▸ WHAT THE TASK REQUIRES: It is required that all of the data be written out exactly.

▸ DATA:
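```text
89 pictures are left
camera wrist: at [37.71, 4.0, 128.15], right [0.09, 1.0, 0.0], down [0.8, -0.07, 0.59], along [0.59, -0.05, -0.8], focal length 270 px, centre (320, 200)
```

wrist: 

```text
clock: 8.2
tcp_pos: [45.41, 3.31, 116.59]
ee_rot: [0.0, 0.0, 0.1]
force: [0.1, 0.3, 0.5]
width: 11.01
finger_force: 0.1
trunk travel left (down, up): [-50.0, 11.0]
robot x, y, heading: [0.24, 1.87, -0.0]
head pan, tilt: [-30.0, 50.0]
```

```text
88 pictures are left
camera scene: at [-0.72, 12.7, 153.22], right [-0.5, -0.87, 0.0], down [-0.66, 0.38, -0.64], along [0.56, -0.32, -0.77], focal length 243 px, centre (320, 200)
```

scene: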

▸ CORRECT RESULT:
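```text
89 pictures are left
camera wrist: at [37.71, 4.0, 128.15], right [0.09, 1.0, 0.0], down [0.8, -0.07, 0.59], along [0.59, -0.05, -0.8], focal length 270 px, centre (320, 200)
```

wrist: 

```text
clock: 8.2
tcp_pos: [45.41, 3.31, 116.59]
ee_rot: [0.0, 0.0, 0.1]
force: [0.1, 0.3, 0.5]
width: 11.01
finger_force: 0.1
trunk travel left (down, up): [-50.0, 11.0]
robot x, y, heading: [0.24, 1.87, -0.0]
head pan, tilt: [-30.0, 50.0]
```

```text
88 pictures are left
camera scene: at [-0.72, 12.7, 153.22], right [-0.5, -0.87, 0.0], down [-0.66, 0.38, -0.64], along [0.56, -0.32, -0.77], focal length 243 px, centre (320, 200)
```

scene: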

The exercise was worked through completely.